**WRITTEN REQUEST 1**
Your answer is an exact quotation from the provided text: it starts at "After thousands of" and ends at "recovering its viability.".
**WRITTEN REQUEST 2**
I need the provided text continued from the place where it stops.

**PROVIDED TEXT**
================================
Turning Agriculture From Problem to Solution

by Project Censored
Published: Last Updated on

After thousands of years of agriculture taking place on China’s Loess Plateau, forests were turned into a dry zone and due to the loss of trees fine yellow soil was left vulnerable to erosion.  The erosions filled the rivers with silt and all the flooding resulted in major environmental damage.

However, sixteen years ago, the Chinese government created a project in which the local population constructed silt dams and the planting of fruit trees and grass on slopes to steep for other crops.  In addition, locals were paid for their hard work and granted cheap long-term leases on land as it was recovering its viability.

Experts in agriculture are claiming that the farmer delivering a “triple win” with the removal of carbon in soil, to gaining greater resilience to drought and higher temperatures, to the improvement of food security.
================================
**SUPPLIED MATERIAL**
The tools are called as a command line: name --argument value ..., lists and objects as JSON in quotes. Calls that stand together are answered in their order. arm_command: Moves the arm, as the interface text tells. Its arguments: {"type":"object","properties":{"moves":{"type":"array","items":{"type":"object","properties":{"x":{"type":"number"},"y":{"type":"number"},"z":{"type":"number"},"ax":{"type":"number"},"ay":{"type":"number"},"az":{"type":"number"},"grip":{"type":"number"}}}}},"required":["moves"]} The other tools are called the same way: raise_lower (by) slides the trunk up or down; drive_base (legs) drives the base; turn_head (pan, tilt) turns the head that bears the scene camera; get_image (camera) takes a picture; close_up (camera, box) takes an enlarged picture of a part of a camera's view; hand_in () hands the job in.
================================
**RESPONSE 1**
After thousands of years of agriculture taking place on China’s Loess Plateau, forests were turned into a dry zone and due to the loss of trees fine yellow soil was left vulnerable to erosion.  The erosions filled the rivers with silt and all the flooding resulted in major environmental damage.

However, sixteen years ago, the Chinese government created a project in which the local population constructed silt dams and the planting of fruit trees and grass on slopes to steep for other crops.  In addition, locals were paid for their hard work and granted cheap long-term leases on land as it was recovering its viability.

**RESPONSE 2**
In Africa, scientists, researchers, and policy makers should hasten their pace in finding adaption measures because unless action is taken, the impacts of climate change could derail sub-Saharan Africa’s revitalized efforts to change the agricultural sector.

On the much-smaller Humbo Plateau in Ethiopia, smallholders have succeeded in regenerating forest and restoring productivity. Farmers there have adopted new rules for sustainable use of wooded areas – helped by energy-efficient stoves that reduce the demand for fuel wood and charcoal. Alongside nurturing the regrowth of badly degraded woodland, training has allowed locals to diversify into raising livestock and poultry as well as non-farm activities.

The Humbo project is one of the few African Clean Development Mechanism projects, receiving its first $34,000 cheque for carbon stored in its 2,700 hectares of forest in October 2010.

Farmers in Malawi, Kenya, Burkina Faso, Niger and Zambia are also involved in agro-forestry, integrating trees into food crop and livestock systems.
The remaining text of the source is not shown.